His recent book The Friction Project: How Smart Leaders Make the Right Things Easier and the Wrong Things Harder (St. Martin’s Press) has been well received in the Wall Street Journal, Financial Times, and Fast Company. It has been featured in many podcasts. His prior book, co-authored with Bob Sutton of the School of Engineering at Stanford, is Scaling Up Excellence. The book is a Wall Street Journal best seller, and was included in the best business books to read in 2014 by Financial Times, Inc Magazine, Amazon, Forbes, Washington Post, and the Library Journal.

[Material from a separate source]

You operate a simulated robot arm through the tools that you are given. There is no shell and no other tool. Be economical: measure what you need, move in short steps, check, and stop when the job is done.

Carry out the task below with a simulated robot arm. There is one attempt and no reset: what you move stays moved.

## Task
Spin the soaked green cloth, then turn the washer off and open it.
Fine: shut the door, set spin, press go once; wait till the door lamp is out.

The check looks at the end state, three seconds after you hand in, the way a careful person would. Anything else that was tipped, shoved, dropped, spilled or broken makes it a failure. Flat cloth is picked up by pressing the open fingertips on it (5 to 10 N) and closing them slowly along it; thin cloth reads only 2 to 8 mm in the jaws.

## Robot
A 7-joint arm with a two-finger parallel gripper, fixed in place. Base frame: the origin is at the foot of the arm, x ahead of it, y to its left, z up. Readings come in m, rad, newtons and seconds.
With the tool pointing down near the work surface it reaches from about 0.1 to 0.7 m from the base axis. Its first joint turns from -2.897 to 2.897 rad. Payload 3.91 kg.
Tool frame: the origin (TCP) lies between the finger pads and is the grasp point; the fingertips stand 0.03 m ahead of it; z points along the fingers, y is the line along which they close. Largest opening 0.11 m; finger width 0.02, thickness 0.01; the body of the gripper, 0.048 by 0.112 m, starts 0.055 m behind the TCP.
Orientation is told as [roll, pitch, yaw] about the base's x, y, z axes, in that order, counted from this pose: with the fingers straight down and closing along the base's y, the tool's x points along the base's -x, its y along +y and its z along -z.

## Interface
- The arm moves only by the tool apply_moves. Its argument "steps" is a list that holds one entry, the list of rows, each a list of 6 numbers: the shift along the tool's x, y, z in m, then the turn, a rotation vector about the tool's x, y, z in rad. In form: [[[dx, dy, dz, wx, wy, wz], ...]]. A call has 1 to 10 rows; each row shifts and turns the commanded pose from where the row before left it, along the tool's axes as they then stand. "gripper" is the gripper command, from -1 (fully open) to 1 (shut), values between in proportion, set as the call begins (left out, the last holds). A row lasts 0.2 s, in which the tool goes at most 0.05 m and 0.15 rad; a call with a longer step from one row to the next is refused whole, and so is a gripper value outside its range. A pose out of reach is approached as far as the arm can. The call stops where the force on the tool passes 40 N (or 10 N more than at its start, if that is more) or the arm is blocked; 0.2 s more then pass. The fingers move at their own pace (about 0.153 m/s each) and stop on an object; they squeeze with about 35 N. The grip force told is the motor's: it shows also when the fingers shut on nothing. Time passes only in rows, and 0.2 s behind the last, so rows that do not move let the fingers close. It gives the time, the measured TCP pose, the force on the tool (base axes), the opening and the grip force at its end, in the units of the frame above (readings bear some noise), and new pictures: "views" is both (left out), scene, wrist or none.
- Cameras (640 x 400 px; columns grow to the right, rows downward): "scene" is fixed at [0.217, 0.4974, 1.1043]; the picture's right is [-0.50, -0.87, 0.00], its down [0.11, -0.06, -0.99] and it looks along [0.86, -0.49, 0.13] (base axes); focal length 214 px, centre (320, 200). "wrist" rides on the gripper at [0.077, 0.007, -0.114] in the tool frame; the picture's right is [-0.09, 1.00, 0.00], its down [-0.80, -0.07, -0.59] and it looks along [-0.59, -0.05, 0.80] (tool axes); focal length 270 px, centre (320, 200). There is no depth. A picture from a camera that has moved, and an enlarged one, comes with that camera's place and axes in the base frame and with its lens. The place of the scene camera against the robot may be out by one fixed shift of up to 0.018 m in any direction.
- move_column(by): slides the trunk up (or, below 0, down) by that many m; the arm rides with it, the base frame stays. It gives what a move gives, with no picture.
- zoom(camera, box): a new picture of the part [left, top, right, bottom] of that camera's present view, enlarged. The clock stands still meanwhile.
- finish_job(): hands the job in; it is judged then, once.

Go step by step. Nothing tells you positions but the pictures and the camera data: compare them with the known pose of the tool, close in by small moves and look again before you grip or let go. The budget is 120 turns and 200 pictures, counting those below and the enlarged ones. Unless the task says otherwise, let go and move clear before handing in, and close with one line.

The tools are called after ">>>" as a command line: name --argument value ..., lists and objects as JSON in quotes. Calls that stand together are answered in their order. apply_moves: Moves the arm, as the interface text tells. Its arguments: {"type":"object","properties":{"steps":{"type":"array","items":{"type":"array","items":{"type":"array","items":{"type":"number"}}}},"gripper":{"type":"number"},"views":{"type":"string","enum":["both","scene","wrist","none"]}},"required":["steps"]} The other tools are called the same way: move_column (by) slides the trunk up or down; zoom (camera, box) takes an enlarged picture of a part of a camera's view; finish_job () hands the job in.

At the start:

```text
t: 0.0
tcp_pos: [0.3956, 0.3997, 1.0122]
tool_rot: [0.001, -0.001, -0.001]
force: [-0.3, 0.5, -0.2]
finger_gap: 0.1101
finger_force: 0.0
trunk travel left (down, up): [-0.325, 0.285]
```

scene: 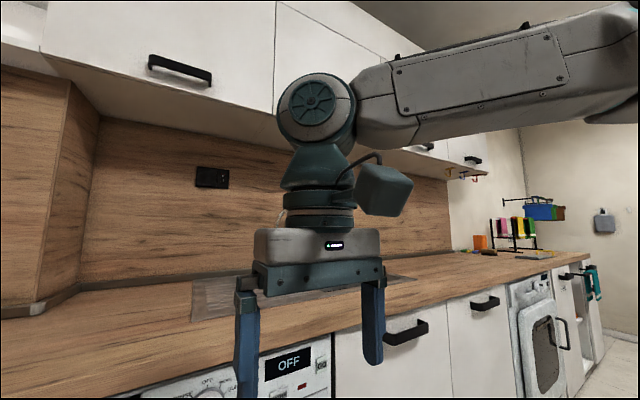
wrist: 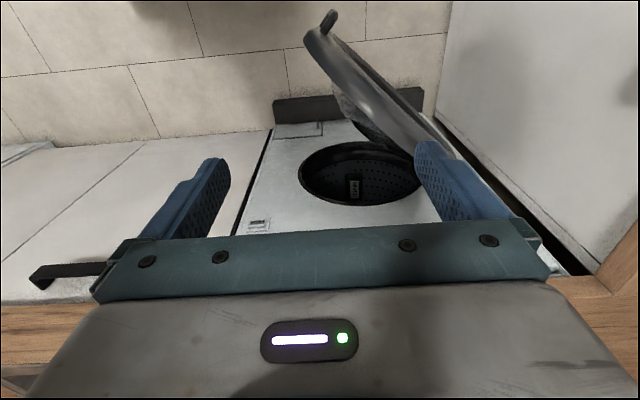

His research has been published in journals such as the Administrative Science Quarterly, American Journal of Sociology, American Sociological Review, Academy of Management Journal, Organization Science and Strategic Management Journal. He is also the author of Market Rebels: How Activists Make or Break Radical Innovation, Princeton University Press. 2009. He served as the Editor of Administrative Science Quarterly, and has been a member of the editorial boards of American Journal of Sociology and Organization Science and Academy of Management Review. He has been a Member of the Organizational Innovation and Change Panel of the National Science Foundation. He is a Fellow of the Center for Advanced Study in Behavioral Science, a Fellow of the Sociological Research Association, and also a Fellow of the Academy of Management.
His teaching specialties include leading organizational change, building customer focused cultures, and organization design. He teaches courses on these topics to MBA and executive audiences. He has consulted with, and conducted executive workshops for, organizations such as Aon Corporation, British Petroleum, CEMEX, General Electric, Hearst Corporation, IBM, Mass Mutual, James Hardie Company, Seyfarth and Shaw. Additionally, he also worked with nonprofit organizations such as the American Cancer Society and governmental organizations such as the FBI and CIA, and the intelligence community.
Among the awards he has received are the Sidney Levy Teaching Award from the Kellogg School of Management, and the W. Richard Scott Distinguished Award for Scholarship from the American Sociological Association.